Member Focus: Holtby Turner

Member Focus / 08 June 2022

Building Futures is Holtby Turner’s insightful and in-depth study on how to create the right environment to attract the next generation of talent into our industry.

A number of Real Estate Balance members having contributed to the report, including our Chair Liz Peace, and you can find out more and download it here.

Commenting on the study, Holtby Turner founder and CEO Toby Turner said:

The built environment is without doubt in the process of its most rapid period of change in living memory - and perhaps ever. The pandemic has permanently altered the way we live, work and shop, which has transformed the way we think about our buildings and how we deliver them. It is no longer enough to just deliver the building. Developers must now mould places and experiences for a public that lives for them.

If that sounds challenging, it's because it is. Today's world is an ambiguous place, and we need young people able to interpret what to do next.

The office, leaders tell us, is a place of changing experiences.

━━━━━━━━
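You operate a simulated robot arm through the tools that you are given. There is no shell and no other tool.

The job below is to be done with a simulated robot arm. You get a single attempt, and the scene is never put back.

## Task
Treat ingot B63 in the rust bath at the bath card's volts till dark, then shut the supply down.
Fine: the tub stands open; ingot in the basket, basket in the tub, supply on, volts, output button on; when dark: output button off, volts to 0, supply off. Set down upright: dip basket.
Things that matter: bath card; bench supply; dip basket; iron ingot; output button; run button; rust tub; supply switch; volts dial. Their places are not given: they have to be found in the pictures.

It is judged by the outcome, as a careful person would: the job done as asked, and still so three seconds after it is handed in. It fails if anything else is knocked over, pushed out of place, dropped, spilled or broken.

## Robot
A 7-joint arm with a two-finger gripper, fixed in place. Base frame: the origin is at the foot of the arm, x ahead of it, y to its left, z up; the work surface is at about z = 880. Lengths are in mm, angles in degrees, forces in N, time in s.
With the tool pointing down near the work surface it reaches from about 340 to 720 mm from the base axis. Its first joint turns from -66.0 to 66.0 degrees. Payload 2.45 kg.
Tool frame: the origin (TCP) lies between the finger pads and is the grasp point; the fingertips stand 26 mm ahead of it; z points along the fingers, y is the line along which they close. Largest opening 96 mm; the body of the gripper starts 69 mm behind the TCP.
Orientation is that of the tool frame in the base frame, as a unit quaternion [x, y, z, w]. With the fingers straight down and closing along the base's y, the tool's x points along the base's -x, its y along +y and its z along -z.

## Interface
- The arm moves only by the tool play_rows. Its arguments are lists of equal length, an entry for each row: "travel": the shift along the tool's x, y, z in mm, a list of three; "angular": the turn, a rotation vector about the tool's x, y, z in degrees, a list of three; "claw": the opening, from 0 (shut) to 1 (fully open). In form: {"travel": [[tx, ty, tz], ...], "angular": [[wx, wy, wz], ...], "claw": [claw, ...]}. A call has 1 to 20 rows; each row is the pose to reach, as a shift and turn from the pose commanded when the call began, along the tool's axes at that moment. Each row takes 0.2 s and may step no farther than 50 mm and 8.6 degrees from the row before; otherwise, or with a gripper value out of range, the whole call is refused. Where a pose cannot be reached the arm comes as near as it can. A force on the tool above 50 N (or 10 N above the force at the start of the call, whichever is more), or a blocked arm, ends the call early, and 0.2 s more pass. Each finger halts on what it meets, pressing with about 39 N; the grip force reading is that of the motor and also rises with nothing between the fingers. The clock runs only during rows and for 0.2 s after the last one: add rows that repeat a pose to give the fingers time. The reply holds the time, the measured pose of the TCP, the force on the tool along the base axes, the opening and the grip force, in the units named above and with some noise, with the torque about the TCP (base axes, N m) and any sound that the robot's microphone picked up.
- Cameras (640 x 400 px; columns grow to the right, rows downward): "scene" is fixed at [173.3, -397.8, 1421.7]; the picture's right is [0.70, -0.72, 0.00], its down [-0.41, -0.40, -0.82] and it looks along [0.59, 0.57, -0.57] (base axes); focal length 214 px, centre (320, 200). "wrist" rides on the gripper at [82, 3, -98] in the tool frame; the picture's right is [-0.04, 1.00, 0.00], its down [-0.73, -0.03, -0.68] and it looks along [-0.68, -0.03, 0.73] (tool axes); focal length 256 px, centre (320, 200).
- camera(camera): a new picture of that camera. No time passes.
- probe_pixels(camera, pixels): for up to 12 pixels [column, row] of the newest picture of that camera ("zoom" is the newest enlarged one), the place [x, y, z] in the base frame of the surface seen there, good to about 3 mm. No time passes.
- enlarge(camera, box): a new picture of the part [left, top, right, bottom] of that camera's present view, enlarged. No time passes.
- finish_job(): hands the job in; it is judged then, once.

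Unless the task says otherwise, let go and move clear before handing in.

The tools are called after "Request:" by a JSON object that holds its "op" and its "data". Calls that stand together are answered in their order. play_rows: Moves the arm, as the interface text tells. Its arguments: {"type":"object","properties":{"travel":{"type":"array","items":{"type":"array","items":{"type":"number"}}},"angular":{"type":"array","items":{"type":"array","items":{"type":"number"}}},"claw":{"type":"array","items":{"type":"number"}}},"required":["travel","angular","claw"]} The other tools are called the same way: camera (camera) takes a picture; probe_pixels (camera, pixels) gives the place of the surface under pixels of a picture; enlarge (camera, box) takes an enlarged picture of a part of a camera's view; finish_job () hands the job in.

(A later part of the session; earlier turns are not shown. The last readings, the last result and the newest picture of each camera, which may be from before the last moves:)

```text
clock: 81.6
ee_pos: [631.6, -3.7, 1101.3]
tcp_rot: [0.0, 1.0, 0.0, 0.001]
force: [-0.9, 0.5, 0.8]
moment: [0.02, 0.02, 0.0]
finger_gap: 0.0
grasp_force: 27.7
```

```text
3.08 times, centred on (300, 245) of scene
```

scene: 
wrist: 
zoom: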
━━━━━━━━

A big lesson of the past 18 months has been quite how many tasks you can do from home, but remote work comes at the expense of the vital informal training the young get by watching their more experienced colleagues succeed and fail.

Young people, too, tell us they are eager to get back. What they will find when they get there is a permanently altered place - the 'human' element of the workplace has risen to the top of the agenda. Large corporates are placing childcare and aging care facilities on site, while working on methods to get young people more face time with leadership teams.

The digital office, too, is getting an overhaul. Online 3D virtual platforms that enable staff to join virtual office spaces and 'thinking rooms' via an avatar will become common place in the years ahead.

There are several areas in which the industry is falling short. Though it is becoming more diverse and inclusive, change has been too slow in coming. Meanwhile it is clear we could all do a better job of communicating the sheer breadth of the jobs on offer. Without more work we will continue to lose some of the best and brightest minds to banking, tech and law.

Most heartening are the words of some of our industry's rising stars included in this study. By their own account, they are a demanding generation. They want a say on issues that impact them. Businesses that accommodate them will be the ones that thrive in the years ahead. That will be a test for some in leadership positions, but it is clear this is a generation with the desire to engage and shape the industry for the better - to create a more diverse industry that is an even greater force for good within the communities in which it operates.

That is a future we should all want to build - creating the environment for the next generation to thrive.